↓↓↓

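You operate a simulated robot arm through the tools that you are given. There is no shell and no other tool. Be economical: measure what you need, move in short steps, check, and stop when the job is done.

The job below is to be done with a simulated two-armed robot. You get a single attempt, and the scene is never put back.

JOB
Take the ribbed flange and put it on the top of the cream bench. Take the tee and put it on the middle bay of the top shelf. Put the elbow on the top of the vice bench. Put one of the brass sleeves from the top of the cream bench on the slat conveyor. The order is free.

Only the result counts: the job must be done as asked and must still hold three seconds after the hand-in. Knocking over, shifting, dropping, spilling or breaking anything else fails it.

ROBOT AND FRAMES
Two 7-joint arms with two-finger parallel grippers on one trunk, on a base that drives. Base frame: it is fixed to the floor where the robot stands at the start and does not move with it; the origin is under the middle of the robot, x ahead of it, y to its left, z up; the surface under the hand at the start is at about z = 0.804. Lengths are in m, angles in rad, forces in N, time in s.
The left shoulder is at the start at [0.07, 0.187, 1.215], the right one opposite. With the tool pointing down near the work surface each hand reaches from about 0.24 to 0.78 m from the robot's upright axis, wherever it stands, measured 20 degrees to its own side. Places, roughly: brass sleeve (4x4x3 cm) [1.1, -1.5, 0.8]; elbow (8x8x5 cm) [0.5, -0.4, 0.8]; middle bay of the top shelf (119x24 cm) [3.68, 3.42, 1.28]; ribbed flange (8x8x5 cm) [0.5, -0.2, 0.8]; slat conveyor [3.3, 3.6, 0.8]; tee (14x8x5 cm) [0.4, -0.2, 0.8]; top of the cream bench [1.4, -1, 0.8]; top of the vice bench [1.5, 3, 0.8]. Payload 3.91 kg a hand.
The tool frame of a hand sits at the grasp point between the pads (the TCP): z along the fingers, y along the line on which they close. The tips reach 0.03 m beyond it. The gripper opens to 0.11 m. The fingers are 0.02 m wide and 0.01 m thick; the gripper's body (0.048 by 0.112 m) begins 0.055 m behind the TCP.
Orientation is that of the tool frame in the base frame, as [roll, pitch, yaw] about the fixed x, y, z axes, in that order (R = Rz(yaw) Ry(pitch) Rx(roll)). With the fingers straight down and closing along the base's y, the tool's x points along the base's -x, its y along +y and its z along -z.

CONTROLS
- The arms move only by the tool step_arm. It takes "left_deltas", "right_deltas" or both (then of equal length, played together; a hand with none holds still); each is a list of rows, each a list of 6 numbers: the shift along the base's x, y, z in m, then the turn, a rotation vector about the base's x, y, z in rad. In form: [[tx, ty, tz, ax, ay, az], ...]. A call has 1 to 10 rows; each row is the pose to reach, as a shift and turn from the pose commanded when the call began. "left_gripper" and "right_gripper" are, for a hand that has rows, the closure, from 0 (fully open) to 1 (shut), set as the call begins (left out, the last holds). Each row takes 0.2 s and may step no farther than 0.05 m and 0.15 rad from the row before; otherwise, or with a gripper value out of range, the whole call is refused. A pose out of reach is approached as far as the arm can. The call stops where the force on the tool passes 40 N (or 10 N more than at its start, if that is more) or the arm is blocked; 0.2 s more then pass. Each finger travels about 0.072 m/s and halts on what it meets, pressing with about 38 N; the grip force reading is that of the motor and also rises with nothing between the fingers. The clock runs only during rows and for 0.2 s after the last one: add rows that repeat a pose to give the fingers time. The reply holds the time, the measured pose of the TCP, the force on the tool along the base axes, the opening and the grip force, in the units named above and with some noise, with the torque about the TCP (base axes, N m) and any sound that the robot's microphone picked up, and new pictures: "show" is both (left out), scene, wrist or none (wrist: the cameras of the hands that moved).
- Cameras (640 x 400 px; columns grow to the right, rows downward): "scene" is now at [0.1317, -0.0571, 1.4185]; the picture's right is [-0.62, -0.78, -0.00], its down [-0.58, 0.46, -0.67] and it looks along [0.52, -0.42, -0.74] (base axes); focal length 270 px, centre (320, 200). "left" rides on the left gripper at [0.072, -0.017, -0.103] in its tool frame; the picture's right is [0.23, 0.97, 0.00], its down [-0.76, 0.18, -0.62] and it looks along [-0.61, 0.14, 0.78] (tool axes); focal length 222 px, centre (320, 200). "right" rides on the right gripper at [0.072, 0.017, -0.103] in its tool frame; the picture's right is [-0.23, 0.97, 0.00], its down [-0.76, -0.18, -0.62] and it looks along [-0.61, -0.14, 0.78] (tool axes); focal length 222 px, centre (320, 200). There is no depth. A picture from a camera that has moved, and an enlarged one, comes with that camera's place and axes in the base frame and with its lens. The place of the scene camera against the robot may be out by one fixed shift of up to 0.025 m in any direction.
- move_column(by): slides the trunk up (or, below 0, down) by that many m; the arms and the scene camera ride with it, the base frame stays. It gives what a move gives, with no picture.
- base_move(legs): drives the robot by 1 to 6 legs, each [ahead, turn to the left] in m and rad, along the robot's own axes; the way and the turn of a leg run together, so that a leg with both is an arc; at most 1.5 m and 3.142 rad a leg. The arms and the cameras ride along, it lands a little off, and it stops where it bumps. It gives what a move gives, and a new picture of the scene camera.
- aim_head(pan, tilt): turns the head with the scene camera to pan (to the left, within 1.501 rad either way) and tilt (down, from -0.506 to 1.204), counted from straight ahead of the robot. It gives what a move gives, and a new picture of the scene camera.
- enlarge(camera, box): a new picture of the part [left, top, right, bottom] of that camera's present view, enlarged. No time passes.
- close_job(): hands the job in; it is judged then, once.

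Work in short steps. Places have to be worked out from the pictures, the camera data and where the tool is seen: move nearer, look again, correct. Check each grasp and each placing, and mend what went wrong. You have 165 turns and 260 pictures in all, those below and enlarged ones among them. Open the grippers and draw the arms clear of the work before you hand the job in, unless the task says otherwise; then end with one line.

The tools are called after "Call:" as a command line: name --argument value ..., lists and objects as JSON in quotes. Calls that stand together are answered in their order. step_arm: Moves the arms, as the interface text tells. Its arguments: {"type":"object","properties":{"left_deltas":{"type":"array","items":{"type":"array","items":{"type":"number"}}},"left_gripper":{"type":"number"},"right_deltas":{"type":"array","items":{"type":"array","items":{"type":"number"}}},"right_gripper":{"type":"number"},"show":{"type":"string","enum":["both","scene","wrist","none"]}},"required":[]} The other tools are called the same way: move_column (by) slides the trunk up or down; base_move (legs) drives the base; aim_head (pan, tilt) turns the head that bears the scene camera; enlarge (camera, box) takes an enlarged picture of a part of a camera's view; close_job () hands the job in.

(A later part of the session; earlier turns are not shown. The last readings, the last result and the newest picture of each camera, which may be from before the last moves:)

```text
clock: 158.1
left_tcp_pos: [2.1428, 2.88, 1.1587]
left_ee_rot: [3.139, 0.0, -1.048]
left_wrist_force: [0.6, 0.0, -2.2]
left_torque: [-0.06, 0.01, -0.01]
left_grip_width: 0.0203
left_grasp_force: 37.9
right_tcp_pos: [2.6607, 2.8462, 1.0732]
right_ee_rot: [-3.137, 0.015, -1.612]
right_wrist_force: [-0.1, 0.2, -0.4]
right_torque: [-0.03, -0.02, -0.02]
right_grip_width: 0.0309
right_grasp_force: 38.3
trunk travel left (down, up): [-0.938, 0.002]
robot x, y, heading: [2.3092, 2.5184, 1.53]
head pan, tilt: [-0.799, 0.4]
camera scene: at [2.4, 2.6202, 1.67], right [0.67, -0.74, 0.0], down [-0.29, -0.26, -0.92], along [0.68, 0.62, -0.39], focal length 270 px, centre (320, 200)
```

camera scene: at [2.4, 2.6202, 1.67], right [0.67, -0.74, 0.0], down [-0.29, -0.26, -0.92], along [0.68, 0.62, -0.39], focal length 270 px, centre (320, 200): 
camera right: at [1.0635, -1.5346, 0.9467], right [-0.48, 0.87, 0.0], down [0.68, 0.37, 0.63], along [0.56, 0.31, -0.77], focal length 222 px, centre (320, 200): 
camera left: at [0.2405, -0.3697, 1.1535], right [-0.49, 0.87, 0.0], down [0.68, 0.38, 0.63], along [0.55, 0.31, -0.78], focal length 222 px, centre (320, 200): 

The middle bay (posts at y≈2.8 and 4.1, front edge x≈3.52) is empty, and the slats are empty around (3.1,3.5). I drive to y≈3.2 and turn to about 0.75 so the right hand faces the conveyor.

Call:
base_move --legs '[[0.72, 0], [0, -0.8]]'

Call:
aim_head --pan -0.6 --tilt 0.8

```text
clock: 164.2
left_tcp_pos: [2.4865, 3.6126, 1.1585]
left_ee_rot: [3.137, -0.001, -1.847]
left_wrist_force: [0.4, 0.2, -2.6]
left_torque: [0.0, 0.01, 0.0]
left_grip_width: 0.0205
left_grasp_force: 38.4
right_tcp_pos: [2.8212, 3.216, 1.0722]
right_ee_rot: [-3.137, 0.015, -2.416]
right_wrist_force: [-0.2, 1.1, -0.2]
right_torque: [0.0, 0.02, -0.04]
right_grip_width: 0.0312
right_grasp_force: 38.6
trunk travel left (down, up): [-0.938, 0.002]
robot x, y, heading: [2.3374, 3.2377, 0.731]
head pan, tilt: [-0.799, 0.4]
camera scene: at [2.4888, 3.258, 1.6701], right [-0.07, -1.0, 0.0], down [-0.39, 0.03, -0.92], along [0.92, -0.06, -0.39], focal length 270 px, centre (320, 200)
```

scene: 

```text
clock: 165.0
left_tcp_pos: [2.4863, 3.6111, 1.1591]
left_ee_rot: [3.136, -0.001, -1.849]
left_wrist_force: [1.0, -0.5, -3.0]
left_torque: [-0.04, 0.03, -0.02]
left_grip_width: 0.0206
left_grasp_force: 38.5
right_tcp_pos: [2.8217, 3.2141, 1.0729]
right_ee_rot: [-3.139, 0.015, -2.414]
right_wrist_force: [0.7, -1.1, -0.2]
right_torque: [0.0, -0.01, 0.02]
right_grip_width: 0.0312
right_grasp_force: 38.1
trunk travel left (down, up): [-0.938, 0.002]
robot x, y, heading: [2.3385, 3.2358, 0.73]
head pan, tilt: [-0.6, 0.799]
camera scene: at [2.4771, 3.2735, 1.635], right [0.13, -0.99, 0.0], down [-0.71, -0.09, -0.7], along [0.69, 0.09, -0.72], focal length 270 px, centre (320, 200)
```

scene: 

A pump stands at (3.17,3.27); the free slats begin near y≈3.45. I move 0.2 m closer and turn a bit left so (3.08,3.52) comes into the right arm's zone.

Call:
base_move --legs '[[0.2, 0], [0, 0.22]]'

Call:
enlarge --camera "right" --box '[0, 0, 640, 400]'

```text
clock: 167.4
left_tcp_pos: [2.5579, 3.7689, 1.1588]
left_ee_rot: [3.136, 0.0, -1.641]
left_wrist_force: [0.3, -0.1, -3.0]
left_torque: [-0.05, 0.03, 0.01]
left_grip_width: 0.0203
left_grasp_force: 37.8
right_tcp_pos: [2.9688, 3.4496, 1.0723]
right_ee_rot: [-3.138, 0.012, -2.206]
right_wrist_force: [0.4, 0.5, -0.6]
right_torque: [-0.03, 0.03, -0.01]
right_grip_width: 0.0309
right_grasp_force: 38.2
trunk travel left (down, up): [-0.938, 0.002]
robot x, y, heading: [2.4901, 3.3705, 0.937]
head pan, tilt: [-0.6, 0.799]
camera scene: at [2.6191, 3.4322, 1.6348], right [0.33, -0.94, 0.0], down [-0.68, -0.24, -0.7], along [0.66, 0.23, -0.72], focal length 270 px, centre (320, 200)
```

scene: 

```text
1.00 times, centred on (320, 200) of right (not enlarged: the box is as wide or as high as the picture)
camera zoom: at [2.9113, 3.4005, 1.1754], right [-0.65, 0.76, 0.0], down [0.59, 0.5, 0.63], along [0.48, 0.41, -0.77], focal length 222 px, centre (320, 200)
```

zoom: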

↑↑↑

TASK DETAILS: Copy each line of the listing that includes "steps".

SOLUTION BELOW:
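You operate a simulated robot arm through the tools that you are given. There is no shell and no other tool. Be economical: measure what you need, move in short steps, check, and stop when the job is done.
Work in short steps. Places have to be worked out from the pictures, the camera data and where the tool is seen: move nearer, look again, correct. Check each grasp and each placing, and mend what went wrong. You have 165 turns and 260 pictures in all, those below and enlarged ones among them. Open the grippers and draw the arms clear of the work before you hand the job in, unless the task says otherwise; then end with one line.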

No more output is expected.